When we sat down for lunch, I more or less ignored him, talking instead to the friend who’d invited me to be on the panel and to a couple of the panelists whom I was meeting for the first time. Eventually, though, the Iranians in the group—I and a friend who’d been in the audience were the only two non-Iranians present—started to talk about things Iranian: who had been to Iran recently, what political developments were worth talking about, which writers, Iranian and Iranian-American, were worth reading, and so on. To this point, the discussion had been entirely in English, but then this man announced that he had a joke to share. “I’m sorry, Richard,” he turned to me and my friend, “but I need to tell the joke in Persian. Otherwise it won’t make sense. I’ll try to translate it when I’m through.”

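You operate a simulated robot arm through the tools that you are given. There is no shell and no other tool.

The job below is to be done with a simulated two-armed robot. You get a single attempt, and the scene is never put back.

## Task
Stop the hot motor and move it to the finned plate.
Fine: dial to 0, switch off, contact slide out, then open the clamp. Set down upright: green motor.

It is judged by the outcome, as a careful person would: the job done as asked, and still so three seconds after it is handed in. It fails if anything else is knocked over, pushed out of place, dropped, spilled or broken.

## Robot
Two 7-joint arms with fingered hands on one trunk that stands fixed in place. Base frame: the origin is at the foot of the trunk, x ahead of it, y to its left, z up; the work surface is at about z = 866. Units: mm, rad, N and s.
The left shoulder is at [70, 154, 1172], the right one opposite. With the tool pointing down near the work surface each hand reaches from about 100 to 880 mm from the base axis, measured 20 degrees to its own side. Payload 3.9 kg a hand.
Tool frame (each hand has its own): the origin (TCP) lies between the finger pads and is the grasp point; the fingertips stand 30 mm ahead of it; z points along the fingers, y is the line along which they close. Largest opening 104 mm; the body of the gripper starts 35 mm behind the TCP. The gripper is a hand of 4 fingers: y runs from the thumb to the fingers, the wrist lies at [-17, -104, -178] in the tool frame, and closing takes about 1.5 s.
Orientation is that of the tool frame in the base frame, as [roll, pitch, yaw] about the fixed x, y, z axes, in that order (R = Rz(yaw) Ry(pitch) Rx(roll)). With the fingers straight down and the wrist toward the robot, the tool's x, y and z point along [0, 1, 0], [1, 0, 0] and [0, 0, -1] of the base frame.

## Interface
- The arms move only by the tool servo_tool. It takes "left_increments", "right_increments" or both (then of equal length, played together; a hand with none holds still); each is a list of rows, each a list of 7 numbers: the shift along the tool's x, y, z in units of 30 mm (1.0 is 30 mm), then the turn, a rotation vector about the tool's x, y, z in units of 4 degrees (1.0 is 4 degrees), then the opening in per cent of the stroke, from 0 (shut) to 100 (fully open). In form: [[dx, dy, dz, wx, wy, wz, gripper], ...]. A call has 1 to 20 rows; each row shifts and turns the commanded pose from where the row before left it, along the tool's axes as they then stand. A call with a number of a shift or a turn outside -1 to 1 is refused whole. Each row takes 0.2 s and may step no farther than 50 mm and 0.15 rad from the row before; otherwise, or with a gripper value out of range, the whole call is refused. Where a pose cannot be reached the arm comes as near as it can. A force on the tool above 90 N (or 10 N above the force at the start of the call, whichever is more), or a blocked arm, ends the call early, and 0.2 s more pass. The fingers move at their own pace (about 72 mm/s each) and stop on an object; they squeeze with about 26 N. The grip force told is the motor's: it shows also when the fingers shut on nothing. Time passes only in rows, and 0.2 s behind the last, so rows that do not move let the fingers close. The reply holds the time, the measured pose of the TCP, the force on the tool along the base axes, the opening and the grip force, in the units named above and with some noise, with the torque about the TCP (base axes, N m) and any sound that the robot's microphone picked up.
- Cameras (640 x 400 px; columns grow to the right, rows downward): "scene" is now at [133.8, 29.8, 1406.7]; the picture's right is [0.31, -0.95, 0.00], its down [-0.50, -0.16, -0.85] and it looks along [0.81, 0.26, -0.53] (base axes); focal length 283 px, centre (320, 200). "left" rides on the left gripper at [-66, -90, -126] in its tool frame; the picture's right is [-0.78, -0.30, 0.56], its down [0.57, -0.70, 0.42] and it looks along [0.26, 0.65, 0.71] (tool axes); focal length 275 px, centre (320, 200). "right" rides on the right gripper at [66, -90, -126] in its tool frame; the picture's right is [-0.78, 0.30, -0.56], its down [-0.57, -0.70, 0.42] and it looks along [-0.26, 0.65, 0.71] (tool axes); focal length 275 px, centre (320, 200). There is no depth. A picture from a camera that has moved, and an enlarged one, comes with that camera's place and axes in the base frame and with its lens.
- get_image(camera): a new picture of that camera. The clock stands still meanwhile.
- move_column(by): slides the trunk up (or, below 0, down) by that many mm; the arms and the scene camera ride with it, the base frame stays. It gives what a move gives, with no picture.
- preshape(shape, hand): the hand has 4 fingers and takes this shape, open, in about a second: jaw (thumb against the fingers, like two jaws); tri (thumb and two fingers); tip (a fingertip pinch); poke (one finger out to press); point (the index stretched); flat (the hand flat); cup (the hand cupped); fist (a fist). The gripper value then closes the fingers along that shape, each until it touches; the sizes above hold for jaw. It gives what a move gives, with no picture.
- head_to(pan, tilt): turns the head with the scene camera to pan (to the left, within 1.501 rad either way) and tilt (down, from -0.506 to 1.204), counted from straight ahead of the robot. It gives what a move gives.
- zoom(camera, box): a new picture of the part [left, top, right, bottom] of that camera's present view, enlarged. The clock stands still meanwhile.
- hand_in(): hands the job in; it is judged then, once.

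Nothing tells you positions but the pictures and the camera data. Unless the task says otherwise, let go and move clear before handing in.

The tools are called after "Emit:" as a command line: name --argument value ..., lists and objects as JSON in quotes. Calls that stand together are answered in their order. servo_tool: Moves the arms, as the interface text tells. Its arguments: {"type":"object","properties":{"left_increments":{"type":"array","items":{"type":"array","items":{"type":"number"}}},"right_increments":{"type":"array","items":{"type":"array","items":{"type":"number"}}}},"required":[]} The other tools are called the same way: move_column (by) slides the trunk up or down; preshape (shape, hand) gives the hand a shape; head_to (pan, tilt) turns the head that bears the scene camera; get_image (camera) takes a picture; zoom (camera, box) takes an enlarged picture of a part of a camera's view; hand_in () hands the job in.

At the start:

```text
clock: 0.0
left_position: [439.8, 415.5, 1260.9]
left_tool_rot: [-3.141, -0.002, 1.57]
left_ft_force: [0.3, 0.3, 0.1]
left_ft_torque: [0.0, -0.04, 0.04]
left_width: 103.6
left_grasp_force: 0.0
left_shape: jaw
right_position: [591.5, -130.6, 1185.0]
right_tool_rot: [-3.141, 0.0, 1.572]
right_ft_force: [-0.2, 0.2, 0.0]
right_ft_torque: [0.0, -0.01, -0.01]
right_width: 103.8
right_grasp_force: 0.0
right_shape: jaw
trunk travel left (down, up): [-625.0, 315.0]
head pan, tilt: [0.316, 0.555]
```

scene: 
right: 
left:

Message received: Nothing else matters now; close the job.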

I don’t remember the joke itself, just that it was off-color and that the punchline turned on the Persian word kir, which means penis. I laughed along with everyone else when he was through telling it and then turned to explain it to my non-Iranian friend. There was no way our discussant could have known, because he never bothered to ask, that even though I did not read Persian, and while I was certainly not a fluent speaker of the language, I did understand it well enough to get the joke and the cultural references it contained. He listened with a level of surprise I found quite satisfying as I retold the joke to my friend in English. “Wow!” our discussant exclaimed, a small hint of what I hoped was embarrassment creeping into his voice. “Your Persian is much better than I expected. Congratulations!” I don’t remember if I did anything other than smile in response, but I was not sorry to say goodbye to him when the lunch was over, and I have not been sorry that our paths have not crossed again.